Base Metals trade steady; Outlook remains weak

 Base Metals continue to remain weak despite the early short covering seen in the morning session. Copper and Nickel are trading in the green, at 6836.50 and 13387.50, up 0.27% and 1.36% respectively.

 China's CPI accelerated to +2.9% y/y in February, beating the expectation of +2.4%, from +1.5% a month ago. PPI eased to +3.7% from January's +4.3%. The market had anticipated a milder slowdown to+3.8%.

 The immediate term trend in Base Metals should weaken further after prices broke below key support levels this week. Copper should see further selling if it breaks below 445 and test previous supports at 442-438 next week.

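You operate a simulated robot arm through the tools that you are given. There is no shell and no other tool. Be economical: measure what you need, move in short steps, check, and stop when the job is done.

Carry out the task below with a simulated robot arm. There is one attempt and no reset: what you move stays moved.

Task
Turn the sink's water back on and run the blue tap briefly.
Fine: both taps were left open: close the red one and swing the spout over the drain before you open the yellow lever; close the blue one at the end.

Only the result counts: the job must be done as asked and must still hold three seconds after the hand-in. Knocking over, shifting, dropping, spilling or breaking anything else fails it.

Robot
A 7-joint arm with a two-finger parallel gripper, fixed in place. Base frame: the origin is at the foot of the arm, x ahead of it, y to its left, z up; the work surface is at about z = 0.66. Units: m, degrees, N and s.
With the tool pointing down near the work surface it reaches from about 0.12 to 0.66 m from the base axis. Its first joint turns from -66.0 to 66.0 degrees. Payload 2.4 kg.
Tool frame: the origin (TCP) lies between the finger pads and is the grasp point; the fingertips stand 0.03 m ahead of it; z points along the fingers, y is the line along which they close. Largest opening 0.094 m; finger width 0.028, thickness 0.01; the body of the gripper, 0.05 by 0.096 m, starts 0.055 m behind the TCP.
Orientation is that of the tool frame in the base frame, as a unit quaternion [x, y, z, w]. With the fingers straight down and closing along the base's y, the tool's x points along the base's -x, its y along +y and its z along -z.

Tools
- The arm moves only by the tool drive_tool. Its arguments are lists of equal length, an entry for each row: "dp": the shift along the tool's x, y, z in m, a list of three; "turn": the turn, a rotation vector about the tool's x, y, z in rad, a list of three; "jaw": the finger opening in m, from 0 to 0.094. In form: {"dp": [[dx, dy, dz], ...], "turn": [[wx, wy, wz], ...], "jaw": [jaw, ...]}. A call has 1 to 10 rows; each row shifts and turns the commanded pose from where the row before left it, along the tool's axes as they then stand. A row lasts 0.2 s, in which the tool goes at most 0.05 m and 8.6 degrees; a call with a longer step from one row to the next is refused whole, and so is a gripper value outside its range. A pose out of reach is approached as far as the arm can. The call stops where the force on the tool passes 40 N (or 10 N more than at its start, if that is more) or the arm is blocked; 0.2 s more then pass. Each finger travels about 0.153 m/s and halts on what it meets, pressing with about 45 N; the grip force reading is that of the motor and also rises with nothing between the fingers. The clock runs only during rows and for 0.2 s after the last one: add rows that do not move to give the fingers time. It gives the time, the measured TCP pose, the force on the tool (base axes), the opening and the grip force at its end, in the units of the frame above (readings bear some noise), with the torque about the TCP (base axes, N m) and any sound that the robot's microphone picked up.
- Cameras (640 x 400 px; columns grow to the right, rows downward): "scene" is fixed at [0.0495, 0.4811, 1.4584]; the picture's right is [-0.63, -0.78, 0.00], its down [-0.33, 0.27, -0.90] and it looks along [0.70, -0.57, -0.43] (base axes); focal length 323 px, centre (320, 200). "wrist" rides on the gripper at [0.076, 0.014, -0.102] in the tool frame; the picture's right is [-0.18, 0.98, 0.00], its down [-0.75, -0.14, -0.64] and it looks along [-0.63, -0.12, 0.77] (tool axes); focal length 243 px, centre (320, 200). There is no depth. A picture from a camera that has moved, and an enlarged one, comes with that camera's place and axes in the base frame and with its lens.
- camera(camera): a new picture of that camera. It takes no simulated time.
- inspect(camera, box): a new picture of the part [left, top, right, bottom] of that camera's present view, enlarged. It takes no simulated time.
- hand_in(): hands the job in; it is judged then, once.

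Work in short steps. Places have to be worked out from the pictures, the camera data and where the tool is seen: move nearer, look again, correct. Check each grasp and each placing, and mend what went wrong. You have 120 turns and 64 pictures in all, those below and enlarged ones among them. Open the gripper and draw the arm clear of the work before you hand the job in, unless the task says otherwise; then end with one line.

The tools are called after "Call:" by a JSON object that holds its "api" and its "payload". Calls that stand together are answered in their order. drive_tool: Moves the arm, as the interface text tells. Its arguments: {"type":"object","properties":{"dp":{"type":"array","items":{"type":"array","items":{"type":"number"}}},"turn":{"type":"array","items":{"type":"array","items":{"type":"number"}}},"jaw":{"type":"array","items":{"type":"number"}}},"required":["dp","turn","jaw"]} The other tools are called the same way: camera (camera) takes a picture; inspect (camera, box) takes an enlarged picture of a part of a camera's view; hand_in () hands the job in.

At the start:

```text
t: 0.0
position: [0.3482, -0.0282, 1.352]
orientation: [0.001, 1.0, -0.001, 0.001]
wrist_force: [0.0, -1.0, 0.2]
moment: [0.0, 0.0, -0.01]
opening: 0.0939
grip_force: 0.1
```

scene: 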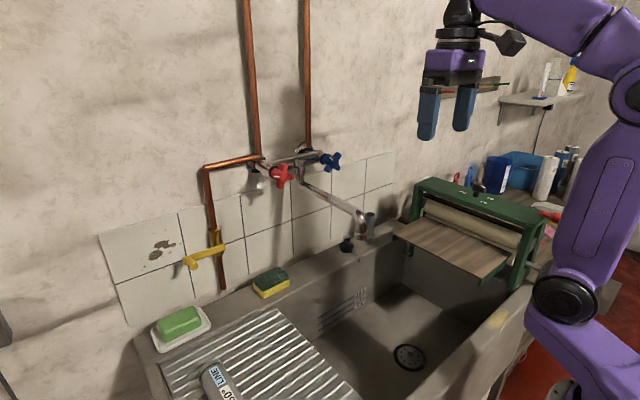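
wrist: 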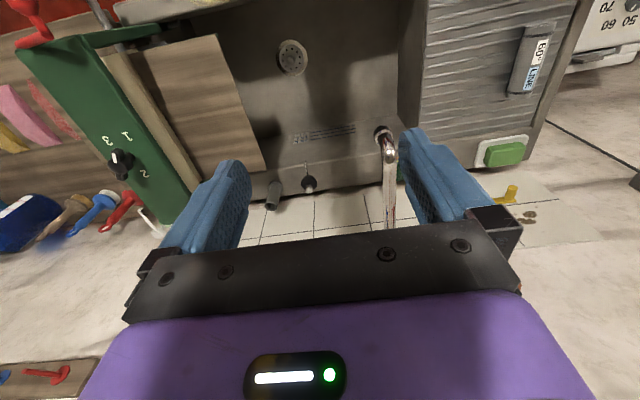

 Nickel should also break further to test support at 840 and only a breakdown below this would see the metal decline to 800-810 in the short term.

Crude Oil recovers slightly; Rigs count to be key

 Crude Oil prices have recovered since morning having touched a low of 60.32 and is now trading at 60.63, up 0.85% whereas Natural Gas is down 2.737, down 0.69% currently.

 Crude Oil continues to trade with a negative bias as higher inventories and increasing production from the US force traders to cover longs and stay on the sidelines.

 The intraday bias remains weak and we expect prices to decline further if it breaks below 60.00 today with the next support levels placed at 59.20 today whereas, on the upside, a break above 61.00 should see prices move higher in the short term.

 Natural Gas also fell lower after storage reports showed a lower than expected draw in stocks – intraday supports are placed at 178-177 breaking which further downside can be expected today.